- [INFORMATION PROVIDED]:
====

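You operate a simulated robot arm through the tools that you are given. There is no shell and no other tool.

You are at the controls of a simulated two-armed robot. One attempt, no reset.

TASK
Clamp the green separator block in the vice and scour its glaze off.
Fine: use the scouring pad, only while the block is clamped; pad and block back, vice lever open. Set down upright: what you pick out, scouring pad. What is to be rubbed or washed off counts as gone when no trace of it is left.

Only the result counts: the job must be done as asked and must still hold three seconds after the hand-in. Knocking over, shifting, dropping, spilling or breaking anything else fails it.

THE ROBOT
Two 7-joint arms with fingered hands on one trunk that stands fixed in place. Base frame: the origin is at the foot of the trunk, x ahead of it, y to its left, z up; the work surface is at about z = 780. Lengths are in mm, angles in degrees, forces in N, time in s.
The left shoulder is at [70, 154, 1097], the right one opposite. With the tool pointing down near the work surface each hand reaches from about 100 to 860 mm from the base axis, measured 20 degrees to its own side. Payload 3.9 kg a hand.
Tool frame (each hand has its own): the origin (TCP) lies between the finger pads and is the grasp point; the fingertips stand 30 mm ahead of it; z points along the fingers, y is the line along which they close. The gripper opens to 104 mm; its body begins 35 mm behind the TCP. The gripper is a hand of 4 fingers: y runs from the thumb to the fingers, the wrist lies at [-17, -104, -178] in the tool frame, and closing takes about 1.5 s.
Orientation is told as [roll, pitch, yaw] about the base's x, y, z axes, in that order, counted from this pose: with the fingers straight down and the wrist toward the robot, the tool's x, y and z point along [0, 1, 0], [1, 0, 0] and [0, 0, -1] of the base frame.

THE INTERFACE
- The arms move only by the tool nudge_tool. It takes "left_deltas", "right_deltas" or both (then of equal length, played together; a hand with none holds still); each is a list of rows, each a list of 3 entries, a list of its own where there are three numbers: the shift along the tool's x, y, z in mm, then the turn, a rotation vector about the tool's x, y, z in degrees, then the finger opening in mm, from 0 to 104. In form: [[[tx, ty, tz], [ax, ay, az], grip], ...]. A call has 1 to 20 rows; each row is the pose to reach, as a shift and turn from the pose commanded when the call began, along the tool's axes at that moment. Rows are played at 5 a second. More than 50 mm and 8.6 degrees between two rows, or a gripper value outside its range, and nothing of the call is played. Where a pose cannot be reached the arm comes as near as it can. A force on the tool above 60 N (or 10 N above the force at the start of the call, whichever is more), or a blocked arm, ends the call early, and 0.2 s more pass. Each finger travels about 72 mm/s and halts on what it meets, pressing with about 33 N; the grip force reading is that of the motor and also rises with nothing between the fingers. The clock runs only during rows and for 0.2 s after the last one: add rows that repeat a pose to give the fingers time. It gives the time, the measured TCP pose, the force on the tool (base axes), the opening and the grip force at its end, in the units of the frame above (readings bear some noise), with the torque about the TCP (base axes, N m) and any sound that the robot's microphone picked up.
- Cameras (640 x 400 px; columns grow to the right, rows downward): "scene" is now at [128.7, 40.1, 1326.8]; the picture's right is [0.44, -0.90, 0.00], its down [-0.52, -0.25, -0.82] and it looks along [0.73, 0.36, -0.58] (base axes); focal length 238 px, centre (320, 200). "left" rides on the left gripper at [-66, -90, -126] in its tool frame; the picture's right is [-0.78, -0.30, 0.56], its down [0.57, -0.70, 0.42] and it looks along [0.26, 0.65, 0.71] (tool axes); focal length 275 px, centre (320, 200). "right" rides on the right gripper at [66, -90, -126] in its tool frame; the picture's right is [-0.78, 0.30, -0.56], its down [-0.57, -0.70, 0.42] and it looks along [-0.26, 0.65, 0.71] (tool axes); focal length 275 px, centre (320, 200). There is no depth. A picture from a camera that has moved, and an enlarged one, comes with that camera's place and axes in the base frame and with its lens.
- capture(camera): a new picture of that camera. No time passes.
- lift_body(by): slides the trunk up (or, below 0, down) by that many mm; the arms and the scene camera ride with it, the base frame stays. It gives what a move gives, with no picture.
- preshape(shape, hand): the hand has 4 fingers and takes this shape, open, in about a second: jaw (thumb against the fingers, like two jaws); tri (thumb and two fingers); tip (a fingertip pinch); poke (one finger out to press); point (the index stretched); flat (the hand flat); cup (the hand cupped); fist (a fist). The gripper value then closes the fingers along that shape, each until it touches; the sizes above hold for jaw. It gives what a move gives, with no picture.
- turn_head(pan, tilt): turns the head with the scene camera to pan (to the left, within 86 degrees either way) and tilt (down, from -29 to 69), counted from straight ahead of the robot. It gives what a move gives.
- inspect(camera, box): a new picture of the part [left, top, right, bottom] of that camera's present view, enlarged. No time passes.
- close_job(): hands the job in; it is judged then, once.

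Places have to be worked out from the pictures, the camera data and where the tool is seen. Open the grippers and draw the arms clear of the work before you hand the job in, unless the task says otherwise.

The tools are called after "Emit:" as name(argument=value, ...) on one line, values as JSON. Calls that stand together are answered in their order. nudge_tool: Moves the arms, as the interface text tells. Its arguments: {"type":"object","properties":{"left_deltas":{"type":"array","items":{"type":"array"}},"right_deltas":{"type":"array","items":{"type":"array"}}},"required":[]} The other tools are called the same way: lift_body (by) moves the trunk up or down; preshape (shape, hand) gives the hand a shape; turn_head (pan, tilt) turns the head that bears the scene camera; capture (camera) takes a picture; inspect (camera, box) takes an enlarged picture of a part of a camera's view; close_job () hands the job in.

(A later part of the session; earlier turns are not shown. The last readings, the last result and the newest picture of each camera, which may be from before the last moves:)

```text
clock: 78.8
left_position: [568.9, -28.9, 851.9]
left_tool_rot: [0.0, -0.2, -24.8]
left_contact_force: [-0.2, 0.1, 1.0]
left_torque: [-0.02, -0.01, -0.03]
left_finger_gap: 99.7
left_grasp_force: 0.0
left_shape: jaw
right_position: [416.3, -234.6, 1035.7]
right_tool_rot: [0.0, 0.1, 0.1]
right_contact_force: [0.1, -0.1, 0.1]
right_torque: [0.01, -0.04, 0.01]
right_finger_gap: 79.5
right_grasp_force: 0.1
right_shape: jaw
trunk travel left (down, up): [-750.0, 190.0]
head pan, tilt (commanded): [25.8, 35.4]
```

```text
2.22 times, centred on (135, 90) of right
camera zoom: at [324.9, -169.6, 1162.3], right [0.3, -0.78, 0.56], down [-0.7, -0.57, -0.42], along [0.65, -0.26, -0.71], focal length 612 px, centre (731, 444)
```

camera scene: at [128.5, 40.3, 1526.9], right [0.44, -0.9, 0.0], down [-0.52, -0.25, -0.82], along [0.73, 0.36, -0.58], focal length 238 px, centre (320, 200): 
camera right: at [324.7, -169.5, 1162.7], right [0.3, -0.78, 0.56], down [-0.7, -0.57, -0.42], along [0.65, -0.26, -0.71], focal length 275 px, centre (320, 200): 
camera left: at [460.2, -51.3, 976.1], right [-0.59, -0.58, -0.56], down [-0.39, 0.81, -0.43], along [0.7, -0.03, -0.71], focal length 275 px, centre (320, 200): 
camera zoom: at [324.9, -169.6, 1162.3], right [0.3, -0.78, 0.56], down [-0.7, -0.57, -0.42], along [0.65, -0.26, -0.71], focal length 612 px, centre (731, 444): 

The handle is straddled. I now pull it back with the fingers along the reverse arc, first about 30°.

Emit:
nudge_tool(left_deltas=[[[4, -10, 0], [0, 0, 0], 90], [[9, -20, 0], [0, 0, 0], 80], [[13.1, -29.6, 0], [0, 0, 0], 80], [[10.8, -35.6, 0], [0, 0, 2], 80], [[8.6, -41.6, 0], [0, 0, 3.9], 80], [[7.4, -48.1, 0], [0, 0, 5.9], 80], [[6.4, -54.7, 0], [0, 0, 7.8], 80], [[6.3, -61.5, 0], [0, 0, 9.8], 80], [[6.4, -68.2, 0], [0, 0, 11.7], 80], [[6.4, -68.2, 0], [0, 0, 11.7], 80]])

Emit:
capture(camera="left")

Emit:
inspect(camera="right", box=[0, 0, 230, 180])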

====

- [REQUEST]: Identify the lines that contain the string "counts", and copy every one of them.

- [IN RESPONSE]:
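Fine: use the scouring pad, only while the block is clamped; pad and block back, vice lever open. Set down upright: what you pick out, scouring pad. What is to be rubbed or washed off counts as gone when no trace of it is left.
Only the result counts: the job must be done as asked and must still hold three seconds after the hand-in. Knocking over, shifting, dropping, spilling or breaking anything else fails it.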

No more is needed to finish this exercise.